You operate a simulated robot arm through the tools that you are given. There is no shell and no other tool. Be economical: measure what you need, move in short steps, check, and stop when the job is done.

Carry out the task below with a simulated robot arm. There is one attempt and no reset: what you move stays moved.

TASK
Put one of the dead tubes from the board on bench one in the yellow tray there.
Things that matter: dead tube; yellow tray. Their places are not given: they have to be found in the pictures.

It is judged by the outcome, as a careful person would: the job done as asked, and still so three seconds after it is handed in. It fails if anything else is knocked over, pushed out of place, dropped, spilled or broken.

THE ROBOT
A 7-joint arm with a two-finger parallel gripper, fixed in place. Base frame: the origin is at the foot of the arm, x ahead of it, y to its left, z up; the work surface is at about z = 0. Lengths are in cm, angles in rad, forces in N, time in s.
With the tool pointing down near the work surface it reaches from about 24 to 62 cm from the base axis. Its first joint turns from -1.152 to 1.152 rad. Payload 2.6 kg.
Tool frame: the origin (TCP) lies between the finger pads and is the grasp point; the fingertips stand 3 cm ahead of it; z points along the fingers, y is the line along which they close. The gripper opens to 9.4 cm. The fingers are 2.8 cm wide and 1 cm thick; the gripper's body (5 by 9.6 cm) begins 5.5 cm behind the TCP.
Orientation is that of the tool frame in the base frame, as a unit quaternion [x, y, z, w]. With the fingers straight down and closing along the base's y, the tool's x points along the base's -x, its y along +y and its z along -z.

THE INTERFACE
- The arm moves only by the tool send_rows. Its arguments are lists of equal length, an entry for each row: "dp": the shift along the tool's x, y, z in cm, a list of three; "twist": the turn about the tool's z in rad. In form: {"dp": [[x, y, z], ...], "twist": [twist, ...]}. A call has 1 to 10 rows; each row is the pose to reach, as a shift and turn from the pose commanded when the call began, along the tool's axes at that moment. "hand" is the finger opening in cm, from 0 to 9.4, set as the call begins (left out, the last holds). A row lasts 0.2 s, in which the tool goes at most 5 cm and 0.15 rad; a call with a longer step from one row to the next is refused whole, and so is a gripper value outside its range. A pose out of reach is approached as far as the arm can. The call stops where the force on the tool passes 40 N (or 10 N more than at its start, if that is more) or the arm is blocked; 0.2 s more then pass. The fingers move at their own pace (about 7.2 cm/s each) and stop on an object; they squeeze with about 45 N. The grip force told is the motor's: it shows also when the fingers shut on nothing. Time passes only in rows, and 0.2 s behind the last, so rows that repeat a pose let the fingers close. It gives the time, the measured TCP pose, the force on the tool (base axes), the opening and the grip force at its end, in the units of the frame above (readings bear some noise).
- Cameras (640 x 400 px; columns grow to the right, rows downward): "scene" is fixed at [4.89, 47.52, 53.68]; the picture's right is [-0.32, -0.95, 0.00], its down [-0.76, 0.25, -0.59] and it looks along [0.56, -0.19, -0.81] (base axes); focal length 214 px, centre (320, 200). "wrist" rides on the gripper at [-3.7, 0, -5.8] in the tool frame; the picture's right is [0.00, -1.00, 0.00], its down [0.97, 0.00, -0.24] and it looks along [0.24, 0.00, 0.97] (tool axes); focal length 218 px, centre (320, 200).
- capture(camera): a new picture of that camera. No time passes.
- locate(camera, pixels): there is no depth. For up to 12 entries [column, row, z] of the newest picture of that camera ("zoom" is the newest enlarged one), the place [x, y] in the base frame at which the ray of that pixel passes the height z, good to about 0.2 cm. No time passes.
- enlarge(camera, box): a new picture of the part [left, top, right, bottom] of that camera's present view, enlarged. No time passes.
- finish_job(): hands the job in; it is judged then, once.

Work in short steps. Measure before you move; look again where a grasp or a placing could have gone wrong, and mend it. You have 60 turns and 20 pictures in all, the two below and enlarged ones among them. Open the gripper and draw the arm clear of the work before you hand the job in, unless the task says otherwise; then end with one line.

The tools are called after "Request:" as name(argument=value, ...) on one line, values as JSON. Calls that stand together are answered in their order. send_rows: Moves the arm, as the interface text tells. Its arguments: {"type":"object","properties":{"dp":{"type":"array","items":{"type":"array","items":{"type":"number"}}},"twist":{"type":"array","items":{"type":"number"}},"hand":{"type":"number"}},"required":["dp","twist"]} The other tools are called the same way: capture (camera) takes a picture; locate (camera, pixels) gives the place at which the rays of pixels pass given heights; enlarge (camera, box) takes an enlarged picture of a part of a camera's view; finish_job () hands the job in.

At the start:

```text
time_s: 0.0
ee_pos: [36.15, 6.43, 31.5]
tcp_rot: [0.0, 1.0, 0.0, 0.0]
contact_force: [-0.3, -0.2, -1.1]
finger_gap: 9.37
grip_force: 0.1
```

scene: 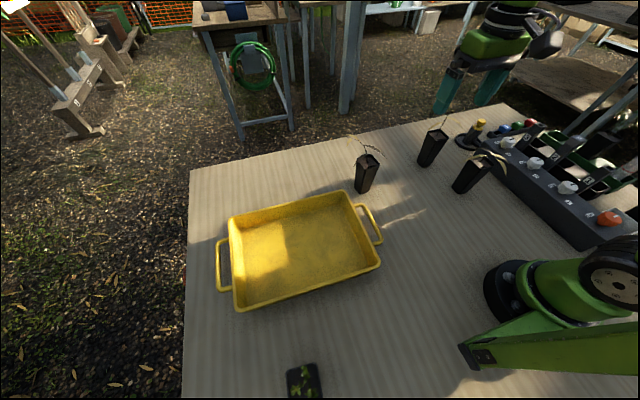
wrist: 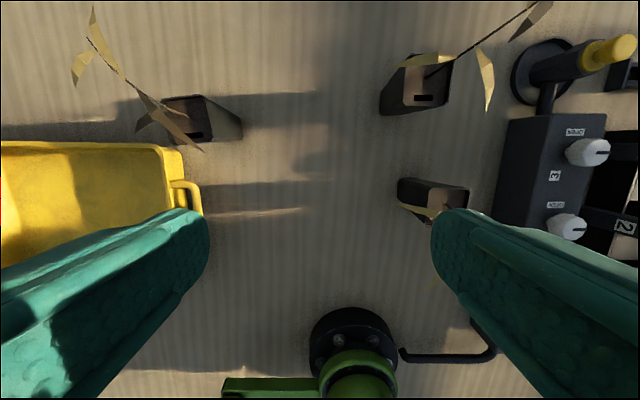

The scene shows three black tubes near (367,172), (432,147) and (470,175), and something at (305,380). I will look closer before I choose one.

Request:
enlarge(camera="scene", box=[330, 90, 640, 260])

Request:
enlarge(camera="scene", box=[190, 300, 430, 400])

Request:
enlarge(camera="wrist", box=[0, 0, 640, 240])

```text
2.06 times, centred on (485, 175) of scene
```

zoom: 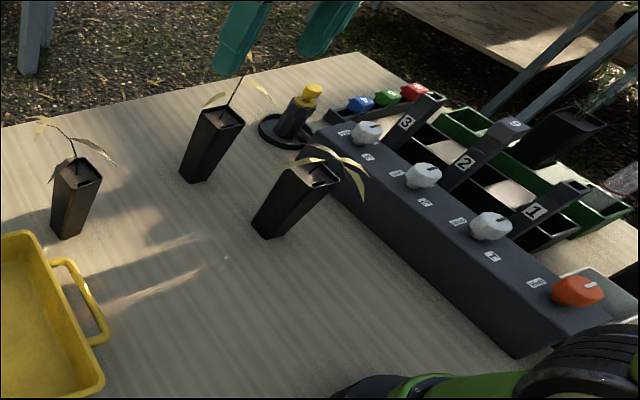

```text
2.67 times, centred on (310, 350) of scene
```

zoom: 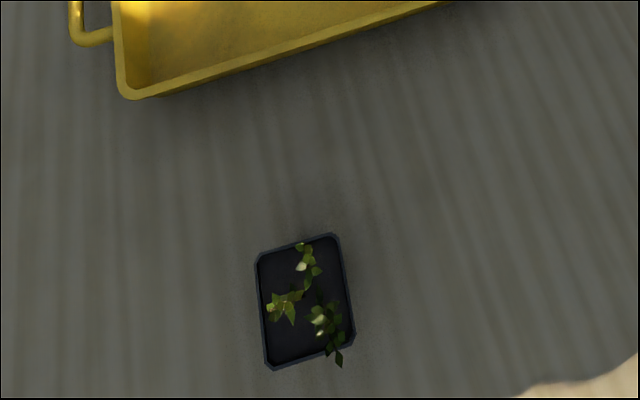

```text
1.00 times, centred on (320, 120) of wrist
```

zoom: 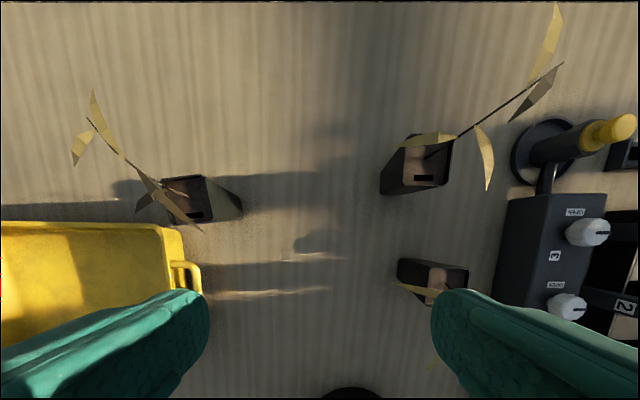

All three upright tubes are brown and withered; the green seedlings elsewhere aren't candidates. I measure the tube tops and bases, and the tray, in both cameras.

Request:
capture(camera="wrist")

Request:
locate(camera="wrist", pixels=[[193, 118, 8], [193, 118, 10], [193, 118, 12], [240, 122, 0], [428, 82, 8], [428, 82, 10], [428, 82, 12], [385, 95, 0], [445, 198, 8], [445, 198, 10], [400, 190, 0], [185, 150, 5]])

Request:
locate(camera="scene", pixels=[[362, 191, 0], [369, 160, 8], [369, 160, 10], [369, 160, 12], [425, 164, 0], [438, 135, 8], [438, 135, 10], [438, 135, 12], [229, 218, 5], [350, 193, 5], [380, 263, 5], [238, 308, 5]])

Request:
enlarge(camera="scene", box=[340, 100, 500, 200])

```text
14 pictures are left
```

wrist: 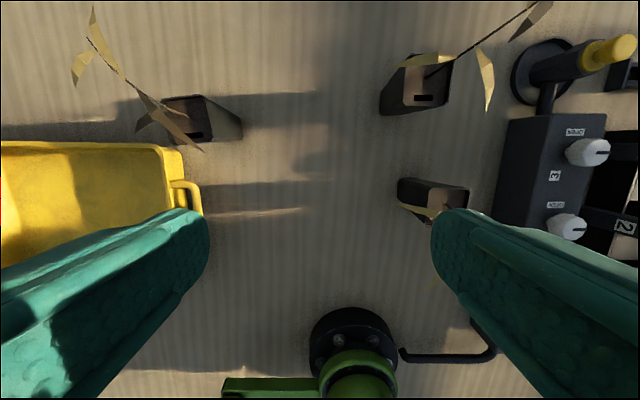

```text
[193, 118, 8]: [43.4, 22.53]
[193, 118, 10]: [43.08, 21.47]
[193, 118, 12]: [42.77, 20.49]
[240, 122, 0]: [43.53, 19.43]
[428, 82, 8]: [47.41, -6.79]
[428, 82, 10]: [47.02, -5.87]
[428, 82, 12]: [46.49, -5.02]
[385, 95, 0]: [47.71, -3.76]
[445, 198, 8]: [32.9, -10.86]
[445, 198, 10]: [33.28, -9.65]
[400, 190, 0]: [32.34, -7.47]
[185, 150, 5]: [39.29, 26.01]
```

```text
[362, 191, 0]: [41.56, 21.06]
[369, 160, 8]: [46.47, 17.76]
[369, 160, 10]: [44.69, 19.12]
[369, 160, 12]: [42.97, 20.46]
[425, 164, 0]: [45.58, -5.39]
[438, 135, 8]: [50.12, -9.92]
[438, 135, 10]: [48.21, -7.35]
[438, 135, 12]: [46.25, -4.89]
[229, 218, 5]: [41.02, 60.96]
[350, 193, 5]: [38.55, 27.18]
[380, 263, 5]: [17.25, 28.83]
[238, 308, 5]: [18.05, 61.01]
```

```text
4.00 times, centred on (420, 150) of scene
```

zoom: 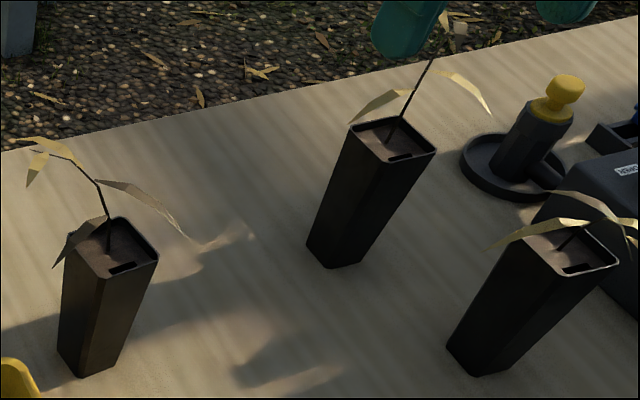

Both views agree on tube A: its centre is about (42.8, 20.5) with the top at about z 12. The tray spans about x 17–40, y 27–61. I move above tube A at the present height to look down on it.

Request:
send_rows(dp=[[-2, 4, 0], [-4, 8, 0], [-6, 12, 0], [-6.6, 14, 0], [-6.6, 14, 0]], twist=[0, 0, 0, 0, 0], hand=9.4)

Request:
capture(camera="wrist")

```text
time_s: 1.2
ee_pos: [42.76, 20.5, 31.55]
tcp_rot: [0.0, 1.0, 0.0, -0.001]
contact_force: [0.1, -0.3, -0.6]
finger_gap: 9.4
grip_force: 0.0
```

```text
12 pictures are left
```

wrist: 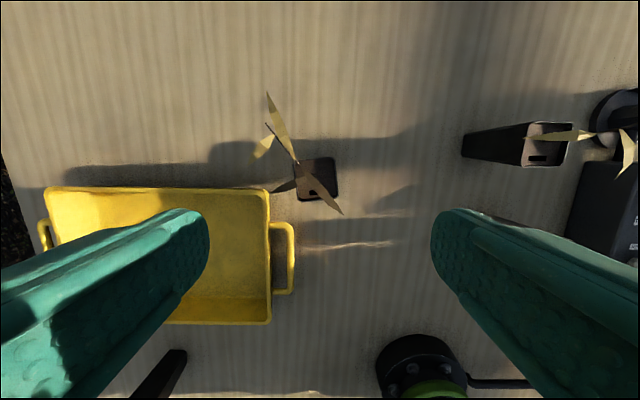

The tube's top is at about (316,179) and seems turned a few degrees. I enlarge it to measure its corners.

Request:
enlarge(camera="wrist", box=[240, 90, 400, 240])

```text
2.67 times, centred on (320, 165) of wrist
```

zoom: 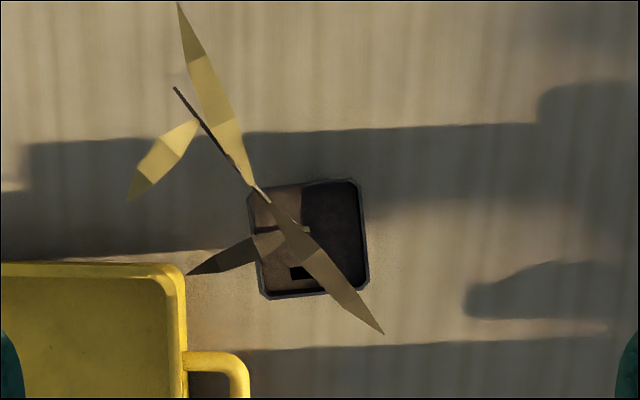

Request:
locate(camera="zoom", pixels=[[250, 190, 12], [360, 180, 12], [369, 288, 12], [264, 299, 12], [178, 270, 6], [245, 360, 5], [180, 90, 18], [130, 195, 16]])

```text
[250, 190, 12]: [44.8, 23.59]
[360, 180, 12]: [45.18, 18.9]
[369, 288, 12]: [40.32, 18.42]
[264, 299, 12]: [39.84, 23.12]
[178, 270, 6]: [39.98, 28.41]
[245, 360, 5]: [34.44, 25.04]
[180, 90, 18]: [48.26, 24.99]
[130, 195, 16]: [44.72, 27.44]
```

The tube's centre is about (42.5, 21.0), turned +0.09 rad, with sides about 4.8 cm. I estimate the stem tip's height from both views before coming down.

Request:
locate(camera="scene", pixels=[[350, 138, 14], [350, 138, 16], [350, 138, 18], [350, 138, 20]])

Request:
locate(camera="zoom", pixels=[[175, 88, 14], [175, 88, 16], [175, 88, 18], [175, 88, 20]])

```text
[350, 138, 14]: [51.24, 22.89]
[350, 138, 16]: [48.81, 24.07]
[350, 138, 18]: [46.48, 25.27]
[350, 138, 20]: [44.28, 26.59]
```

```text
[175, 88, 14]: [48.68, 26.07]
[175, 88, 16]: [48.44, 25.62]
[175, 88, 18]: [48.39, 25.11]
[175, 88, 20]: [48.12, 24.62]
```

━━━━

→ **Written request**
Each line in the listing above either holds the string "grasp" or does not; state how many do, giving the number only.

→ **Answer in full**
2